» **TEXT SHOWN**

Flailing like a killdeer, I struggle toward the lavender dunes. A wide yellow moon grins overhead.
“I don’t take care of myself. I think, if I don’t take care of myself and I sit still and I don’t move, maybe they’ll forget about me. But then I’m scared of that too, because I think maybe if I sit there too long, maybe when I want to move, I won’t be able to move.” ―Mikey and Nicky, 1976, Written/Directed by Elaine May
Memory microfilms at the margin: Coarse sheets forming little mountain ranges of wet, crimson-black spires. Cloven hands of ivory clacking against shiny metal bars. Hillocks of pillows burning like red coals against a dried-leaf body.
“Sweet is sweet, bitter is bitter, hot is hot, cold is cold, color is color; but in truth there are only atoms and the void.” ―Brian Greene, Until the End of Time: Mind, Matter, and Our Search for Meaning in an Evolving Universe
I can hear the wail of a train from across the lagoon, punctuating the still-water-night. The cloistered whine of mosquitoes quickly throttles the noise. And then, the sound of my quickening steps.
“A lot of people enjoy being dead. But they are not dead, really. They’re just backing away from life. Reach out. Take a chance. Get hurt even. But play as well as you can. Go team, go! Give me an L. Give me an I. Give me a V. Give me an E. L-I-V-E. LIVE! Otherwise, you got nothing to talk about in the locker room.” ―Harold and Maude, 1971, Written by Colin Higgins, Directed by Hal Ashby
Steps that begin to rap like rain. And thunder through the frenzied lights of the howling causeway. Steps that are heading north.

» **MATERIAL PROVIDED**
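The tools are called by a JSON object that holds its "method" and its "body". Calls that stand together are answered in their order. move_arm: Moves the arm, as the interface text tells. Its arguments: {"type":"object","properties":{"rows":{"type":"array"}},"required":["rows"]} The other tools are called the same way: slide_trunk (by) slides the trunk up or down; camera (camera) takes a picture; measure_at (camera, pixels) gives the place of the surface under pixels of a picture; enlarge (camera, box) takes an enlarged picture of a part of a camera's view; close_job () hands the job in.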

» **WHAT IS NEEDED**
Show the exact text of the text shown starting from "Flailing like a" and stopping at the end of "a dried-leaf body.".

» **ANSWER FOR THE TASK**
Flailing like a killdeer, I struggle toward the lavender dunes. A wide yellow moon grins overhead.
“I don’t take care of myself. I think, if I don’t take care of myself and I sit still and I don’t move, maybe they’ll forget about me. But then I’m scared of that too, because I think maybe if I sit there too long, maybe when I want to move, I won’t be able to move.” ―Mikey and Nicky, 1976, Written/Directed by Elaine May
Memory microfilms at the margin: Coarse sheets forming little mountain ranges of wet, crimson-black spires. Cloven hands of ivory clacking against shiny metal bars. Hillocks of pillows burning like red coals against a dried-leaf body.